Given data:
◇ ◇ ◇

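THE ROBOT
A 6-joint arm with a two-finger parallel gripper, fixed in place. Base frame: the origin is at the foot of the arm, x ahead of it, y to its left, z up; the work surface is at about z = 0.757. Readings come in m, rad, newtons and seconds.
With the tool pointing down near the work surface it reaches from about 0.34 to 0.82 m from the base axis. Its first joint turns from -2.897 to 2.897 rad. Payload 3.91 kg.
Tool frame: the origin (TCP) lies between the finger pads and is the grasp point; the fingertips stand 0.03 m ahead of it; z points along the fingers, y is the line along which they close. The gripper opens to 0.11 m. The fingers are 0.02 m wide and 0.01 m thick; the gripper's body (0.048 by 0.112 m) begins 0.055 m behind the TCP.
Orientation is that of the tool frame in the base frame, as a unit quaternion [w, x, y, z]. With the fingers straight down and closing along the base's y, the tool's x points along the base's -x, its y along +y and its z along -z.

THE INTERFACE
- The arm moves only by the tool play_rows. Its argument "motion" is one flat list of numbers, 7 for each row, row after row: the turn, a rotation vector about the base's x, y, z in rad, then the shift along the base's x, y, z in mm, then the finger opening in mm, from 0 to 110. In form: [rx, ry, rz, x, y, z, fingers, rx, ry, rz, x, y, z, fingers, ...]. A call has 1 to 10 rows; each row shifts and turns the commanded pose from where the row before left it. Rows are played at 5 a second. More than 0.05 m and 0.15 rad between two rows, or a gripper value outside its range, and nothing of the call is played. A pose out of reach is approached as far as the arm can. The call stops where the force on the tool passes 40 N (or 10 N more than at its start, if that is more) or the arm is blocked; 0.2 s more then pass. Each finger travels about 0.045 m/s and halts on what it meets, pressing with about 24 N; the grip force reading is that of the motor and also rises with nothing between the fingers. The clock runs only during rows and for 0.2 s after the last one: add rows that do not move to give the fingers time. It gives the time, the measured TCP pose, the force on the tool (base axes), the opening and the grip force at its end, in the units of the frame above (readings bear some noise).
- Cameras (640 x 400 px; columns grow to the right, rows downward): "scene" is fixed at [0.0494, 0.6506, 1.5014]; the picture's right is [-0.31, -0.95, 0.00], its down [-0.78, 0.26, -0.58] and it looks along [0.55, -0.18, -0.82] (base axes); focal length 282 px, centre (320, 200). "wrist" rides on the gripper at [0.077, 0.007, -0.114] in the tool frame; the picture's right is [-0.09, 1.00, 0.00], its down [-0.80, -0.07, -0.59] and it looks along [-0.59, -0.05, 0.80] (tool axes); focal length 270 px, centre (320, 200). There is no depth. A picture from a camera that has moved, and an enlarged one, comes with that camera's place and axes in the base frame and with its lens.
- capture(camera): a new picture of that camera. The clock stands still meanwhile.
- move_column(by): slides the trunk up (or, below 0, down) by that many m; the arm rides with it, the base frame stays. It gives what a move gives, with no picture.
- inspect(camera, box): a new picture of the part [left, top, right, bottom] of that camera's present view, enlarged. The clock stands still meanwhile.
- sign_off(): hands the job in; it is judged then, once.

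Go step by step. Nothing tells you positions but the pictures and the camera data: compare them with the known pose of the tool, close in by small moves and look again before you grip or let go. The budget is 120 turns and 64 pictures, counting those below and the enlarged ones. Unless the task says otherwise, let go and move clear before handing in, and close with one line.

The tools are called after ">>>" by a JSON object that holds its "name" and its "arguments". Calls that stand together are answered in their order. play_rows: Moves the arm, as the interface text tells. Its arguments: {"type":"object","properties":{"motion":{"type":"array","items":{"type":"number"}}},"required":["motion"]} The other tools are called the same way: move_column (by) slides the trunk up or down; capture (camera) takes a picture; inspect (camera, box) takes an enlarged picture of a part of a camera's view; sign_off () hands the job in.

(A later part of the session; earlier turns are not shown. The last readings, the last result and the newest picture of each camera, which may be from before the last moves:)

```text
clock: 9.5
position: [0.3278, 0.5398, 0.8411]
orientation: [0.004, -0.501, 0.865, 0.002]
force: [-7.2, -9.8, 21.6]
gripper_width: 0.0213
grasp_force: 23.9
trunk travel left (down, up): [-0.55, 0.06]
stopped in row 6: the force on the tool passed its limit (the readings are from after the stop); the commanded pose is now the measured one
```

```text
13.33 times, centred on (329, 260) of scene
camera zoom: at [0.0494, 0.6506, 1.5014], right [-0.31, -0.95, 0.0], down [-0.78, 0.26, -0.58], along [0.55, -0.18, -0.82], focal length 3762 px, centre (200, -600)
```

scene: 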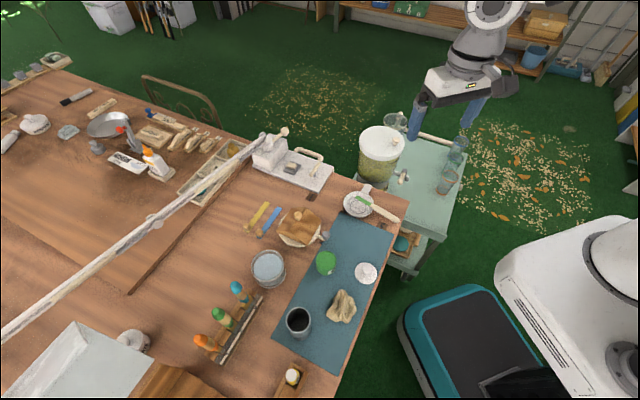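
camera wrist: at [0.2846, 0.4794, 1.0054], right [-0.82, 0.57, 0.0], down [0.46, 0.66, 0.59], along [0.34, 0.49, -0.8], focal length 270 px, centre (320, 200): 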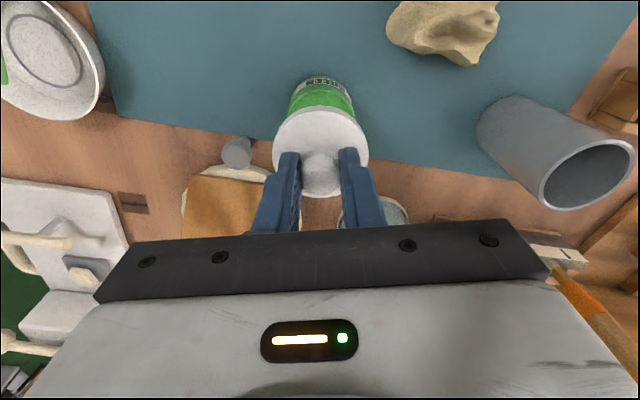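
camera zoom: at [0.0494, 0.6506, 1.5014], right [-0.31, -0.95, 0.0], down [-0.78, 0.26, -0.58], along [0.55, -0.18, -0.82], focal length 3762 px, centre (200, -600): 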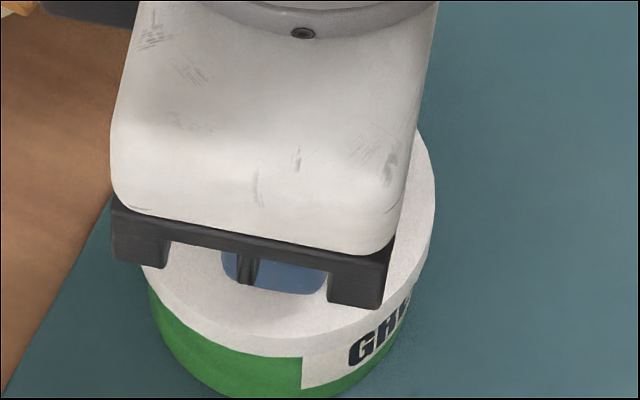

◇ ◇ ◇

Written instruction:
Pictures are excluded; output everything else in the data verbatim.

Exercise output:
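THE ROBOT
A 6-joint arm with a two-finger parallel gripper, fixed in place. Base frame: the origin is at the foot of the arm, x ahead of it, y to its left, z up; the work surface is at about z = 0.757. Readings come in m, rad, newtons and seconds.
With the tool pointing down near the work surface it reaches from about 0.34 to 0.82 m from the base axis. Its first joint turns from -2.897 to 2.897 rad. Payload 3.91 kg.
Tool frame: the origin (TCP) lies between the finger pads and is the grasp point; the fingertips stand 0.03 m ahead of it; z points along the fingers, y is the line along which they close. The gripper opens to 0.11 m. The fingers are 0.02 m wide and 0.01 m thick; the gripper's body (0.048 by 0.112 m) begins 0.055 m behind the TCP.
Orientation is that of the tool frame in the base frame, as a unit quaternion [w, x, y, z]. With the fingers straight down and closing along the base's y, the tool's x points along the base's -x, its y along +y and its z along -z.

THE INTERFACE
- The arm moves only by the tool play_rows. Its argument "motion" is one flat list of numbers, 7 for each row, row after row: the turn, a rotation vector about the base's x, y, z in rad, then the shift along the base's x, y, z in mm, then the finger opening in mm, from 0 to 110. In form: [rx, ry, rz, x, y, z, fingers, rx, ry, rz, x, y, z, fingers, ...]. A call has 1 to 10 rows; each row shifts and turns the commanded pose from where the row before left it. Rows are played at 5 a second. More than 0.05 m and 0.15 rad between two rows, or a gripper value outside its range, and nothing of the call is played. A pose out of reach is approached as far as the arm can. The call stops where the force on the tool passes 40 N (or 10 N more than at its start, if that is more) or the arm is blocked; 0.2 s more then pass. Each finger travels about 0.045 m/s and halts on what it meets, pressing with about 24 N; the grip force reading is that of the motor and also rises with nothing between the fingers. The clock runs only during rows and for 0.2 s after the last one: add rows that do not move to give the fingers time. It gives the time, the measured TCP pose, the force on the tool (base axes), the opening and the grip force at its end, in the units of the frame above (readings bear some noise).
- Cameras (640 x 400 px; columns grow to the right, rows downward): "scene" is fixed at [0.0494, 0.6506, 1.5014]; the picture's right is [-0.31, -0.95, 0.00], its down [-0.78, 0.26, -0.58] and it looks along [0.55, -0.18, -0.82] (base axes); focal length 282 px, centre (320, 200). "wrist" rides on the gripper at [0.077, 0.007, -0.114] in the tool frame; the picture's right is [-0.09, 1.00, 0.00], its down [-0.80, -0.07, -0.59] and it looks along [-0.59, -0.05, 0.80] (tool axes); focal length 270 px, centre (320, 200). There is no depth. A picture from a camera that has moved, and an enlarged one, comes with that camera's place and axes in the base frame and with its lens.
- capture(camera): a new picture of that camera. The clock stands still meanwhile.
- move_column(by): slides the trunk up (or, below 0, down) by that many m; the arm rides with it, the base frame stays. It gives what a move gives, with no picture.
- inspect(camera, box): a new picture of the part [left, top, right, bottom] of that camera's present view, enlarged. The clock stands still meanwhile.
- sign_off(): hands the job in; it is judged then, once.

Go step by step. Nothing tells you positions but the pictures and the camera data: compare them with the known pose of the tool, close in by small moves and look again before you grip or let go. The budget is 120 turns and 64 pictures, counting those below and the enlarged ones. Unless the task says otherwise, let go and move clear before handing in, and close with one line.

The tools are called after ">>>" by a JSON object that holds its "name" and its "arguments". Calls that stand together are answered in their order. play_rows: Moves the arm, as the interface text tells. Its arguments: {"type":"object","properties":{"motion":{"type":"array","items":{"type":"number"}}},"required":["motion"]} The other tools are called the same way: move_column (by) slides the trunk up or down; capture (camera) takes a picture; inspect (camera, box) takes an enlarged picture of a part of a camera's view; sign_off () hands the job in.

(A later part of the session; earlier turns are not shown. The last readings, the last result and the newest picture of each camera, which may be from before the last moves:)

```text
clock: 9.5
position: [0.3278, 0.5398, 0.8411]
orientation: [0.004, -0.501, 0.865, 0.002]
force: [-7.2, -9.8, 21.6]
gripper_width: 0.0213
grasp_force: 23.9
trunk travel left (down, up): [-0.55, 0.06]
stopped in row 6: the force on the tool passed its limit (the readings are from after the stop); the commanded pose is now the measured one
```

```text
13.33 times, centred on (329, 260) of scene
camera zoom: at [0.0494, 0.6506, 1.5014], right [-0.31, -0.95, 0.0], down [-0.78, 0.26, -0.58], along [0.55, -0.18, -0.82], focal length 3762 px, centre (200, -600)
```

scene: 
camera wrist: at [0.2846, 0.4794, 1.0054], right [-0.82, 0.57, 0.0], down [0.46, 0.66, 0.59], along [0.34, 0.49, -0.8], focal length 270 px, centre (320, 200): 
camera zoom: at [0.0494, 0.6506, 1.5014], right [-0.31, -0.95, 0.0], down [-0.78, 0.26, -0.58], along [0.55, -0.18, -0.82], focal length 3762 px, centre (200, -600): 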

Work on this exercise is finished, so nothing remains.